L'effet de pointe à l'approche de Cabo
Rojo (le Cap Rouge) nous empoisonne d'une belle refusante, nous
devons donc virer puis le vent disparaîtra avec le jour qui se lève.
Notre vieillissant mais encore vaillant Volvo prendra le relais pour
longer le sud de Porto-Rico. Notre idée est de s’arrêter
rapidement à la Marina de Poncé pour faire le plein de fuel et
repartir sans faire nos formalités... Nous arriverons effectivement
au ponton carburant vers 14h en espérant repartir au plus vite pour
conserver le bénéfice de cette fenêtre météo favorable...

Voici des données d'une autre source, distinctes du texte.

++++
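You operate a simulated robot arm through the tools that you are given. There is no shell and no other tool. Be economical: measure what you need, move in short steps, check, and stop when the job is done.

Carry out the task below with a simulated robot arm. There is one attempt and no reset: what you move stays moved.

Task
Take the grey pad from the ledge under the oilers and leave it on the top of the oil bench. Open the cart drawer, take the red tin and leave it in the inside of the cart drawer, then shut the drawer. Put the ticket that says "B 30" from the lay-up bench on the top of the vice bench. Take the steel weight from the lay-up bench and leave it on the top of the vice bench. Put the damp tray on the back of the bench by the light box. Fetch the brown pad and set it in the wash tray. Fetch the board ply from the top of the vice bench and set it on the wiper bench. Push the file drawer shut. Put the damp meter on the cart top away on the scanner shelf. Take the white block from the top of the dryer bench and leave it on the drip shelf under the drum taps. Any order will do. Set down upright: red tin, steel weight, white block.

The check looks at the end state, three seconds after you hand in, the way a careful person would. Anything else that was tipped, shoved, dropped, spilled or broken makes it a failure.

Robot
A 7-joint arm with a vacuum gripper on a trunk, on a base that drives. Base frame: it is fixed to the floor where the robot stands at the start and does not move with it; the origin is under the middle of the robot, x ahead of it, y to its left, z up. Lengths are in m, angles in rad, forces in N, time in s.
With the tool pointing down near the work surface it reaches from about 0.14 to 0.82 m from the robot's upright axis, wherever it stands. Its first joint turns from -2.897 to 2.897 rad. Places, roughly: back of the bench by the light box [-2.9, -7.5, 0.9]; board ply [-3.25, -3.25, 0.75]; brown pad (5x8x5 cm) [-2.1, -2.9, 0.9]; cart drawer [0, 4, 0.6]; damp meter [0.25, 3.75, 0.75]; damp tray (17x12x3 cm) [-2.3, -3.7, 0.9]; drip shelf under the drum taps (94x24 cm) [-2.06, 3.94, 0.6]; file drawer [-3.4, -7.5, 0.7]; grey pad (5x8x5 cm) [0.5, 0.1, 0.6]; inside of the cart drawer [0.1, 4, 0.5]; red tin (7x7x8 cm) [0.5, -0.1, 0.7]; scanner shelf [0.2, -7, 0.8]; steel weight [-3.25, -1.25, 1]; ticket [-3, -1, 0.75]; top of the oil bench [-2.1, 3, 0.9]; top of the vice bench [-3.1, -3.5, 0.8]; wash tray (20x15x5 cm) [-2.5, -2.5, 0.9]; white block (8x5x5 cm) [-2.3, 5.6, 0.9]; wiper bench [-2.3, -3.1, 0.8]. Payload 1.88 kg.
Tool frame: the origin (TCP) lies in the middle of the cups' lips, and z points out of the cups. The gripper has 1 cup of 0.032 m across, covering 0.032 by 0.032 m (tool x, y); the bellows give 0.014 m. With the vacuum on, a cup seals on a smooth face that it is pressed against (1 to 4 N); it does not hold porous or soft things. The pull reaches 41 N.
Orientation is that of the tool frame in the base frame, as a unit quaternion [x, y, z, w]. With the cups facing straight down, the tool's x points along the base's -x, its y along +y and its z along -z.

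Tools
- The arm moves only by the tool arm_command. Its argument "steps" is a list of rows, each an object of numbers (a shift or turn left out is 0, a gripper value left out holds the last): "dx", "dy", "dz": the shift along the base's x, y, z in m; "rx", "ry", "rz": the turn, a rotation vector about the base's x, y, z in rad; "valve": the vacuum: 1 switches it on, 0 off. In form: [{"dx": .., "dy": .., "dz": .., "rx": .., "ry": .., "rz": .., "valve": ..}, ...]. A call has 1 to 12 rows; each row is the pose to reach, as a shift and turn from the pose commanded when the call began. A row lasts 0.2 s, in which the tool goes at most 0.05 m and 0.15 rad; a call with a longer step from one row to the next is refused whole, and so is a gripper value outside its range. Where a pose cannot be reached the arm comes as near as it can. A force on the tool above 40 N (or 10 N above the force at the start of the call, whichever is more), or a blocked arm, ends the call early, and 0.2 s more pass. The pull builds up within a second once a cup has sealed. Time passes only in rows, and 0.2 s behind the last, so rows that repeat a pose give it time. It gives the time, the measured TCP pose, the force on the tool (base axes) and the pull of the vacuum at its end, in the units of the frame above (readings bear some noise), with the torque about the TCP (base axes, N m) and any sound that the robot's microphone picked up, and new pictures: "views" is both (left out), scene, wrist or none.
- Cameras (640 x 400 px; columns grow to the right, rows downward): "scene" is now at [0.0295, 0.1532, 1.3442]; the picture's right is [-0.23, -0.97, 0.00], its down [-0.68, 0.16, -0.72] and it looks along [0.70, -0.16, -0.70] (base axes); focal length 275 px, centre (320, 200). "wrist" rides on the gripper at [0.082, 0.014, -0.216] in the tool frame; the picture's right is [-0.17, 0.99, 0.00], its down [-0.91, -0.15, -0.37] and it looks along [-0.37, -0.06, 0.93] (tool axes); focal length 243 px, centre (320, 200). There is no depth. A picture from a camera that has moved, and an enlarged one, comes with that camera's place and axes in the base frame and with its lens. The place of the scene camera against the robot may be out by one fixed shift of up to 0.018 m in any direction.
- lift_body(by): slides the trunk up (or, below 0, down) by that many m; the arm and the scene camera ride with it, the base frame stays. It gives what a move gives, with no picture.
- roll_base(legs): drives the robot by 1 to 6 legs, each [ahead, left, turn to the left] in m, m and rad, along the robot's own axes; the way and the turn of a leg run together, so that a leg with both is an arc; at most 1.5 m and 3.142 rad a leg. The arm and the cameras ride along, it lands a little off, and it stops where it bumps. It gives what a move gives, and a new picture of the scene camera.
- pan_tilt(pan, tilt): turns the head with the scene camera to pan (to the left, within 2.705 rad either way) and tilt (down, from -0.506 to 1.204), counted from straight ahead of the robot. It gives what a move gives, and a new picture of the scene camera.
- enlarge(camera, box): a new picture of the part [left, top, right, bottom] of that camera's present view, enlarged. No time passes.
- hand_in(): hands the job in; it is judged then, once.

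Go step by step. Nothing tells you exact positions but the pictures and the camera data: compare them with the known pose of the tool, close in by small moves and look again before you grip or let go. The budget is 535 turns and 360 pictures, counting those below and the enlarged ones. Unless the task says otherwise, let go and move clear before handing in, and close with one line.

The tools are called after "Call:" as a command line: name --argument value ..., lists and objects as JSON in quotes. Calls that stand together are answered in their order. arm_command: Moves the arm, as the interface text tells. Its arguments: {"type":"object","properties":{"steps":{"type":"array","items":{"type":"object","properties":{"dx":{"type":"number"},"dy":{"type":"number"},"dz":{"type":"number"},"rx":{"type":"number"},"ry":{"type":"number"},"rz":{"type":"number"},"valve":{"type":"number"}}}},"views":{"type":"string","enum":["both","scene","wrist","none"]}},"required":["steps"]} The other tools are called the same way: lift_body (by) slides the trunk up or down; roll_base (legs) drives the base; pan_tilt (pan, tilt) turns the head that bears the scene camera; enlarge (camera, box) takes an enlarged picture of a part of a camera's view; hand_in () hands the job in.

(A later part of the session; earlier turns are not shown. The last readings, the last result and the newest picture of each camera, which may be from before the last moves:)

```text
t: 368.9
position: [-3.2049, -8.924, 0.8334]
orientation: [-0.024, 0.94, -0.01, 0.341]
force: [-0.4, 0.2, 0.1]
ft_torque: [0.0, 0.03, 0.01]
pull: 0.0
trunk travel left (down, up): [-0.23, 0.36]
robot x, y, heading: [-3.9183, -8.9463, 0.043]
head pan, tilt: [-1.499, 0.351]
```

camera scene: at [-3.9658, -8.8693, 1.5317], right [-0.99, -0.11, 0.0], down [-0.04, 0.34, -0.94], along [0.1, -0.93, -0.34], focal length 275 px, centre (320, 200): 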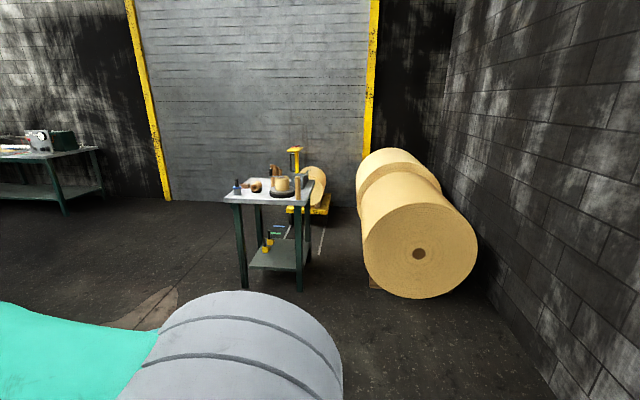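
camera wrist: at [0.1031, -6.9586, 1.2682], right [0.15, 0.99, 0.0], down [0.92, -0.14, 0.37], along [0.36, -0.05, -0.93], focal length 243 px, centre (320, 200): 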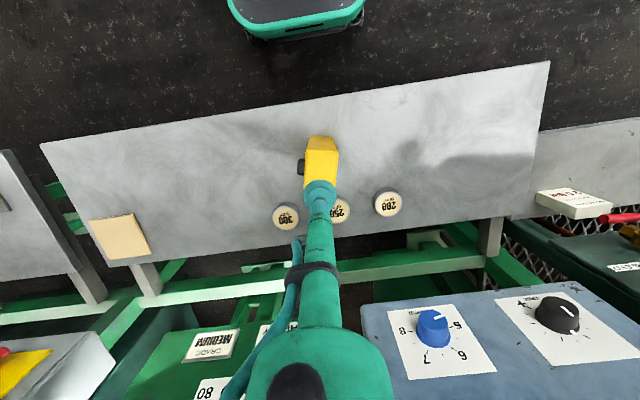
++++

C'était hélas sans compter sur le désagréable et inutile zèle du
responsable de la marina qui interdit au pompiste de nous servir si
nous ne faisons pas de déclaration douanière et d'immigration aux
autorités. Nous sommes déjà venus à Ponce, il y a 3 ans, les
bureaux sont en ville, il faudrait sortir du (grand) complexe de la
marina à pied puis trouver un taxi et faire la queue pour de la
paperasse inutile dans le sens ou nous quittons le pays aussitôt les
papiers d'entrées tamponnés. Je maudis ce vilain personnage
empêcheur de tourner en rond mais avant toute choses nous passons un
coup de fil aux autorités pour avoir confirmation de l'obligation
des formalités. Elles nous le confirment, hélas, mais nous
apprennent, heureusement, qu'une équipe est en déplacement à la
marina et qu'ils les contactent pour leur demander de passer sur le
bateau... Une lueur d'espoir naît... Une voiture de patrouille
arrive 3 minutes après avoir raccroché, 2 officiers (une femme et
un homme) compréhensifs et courtois – on est aux US – montent à
bord et intègrent parfaitement et rapidement notre situation. Les
formulaires sont remplis en 4ème vitesse puis tamponnés, nos visas
américains permanents sont en règle, nous pouvons faire le plein de
diesel et repartir rapidement...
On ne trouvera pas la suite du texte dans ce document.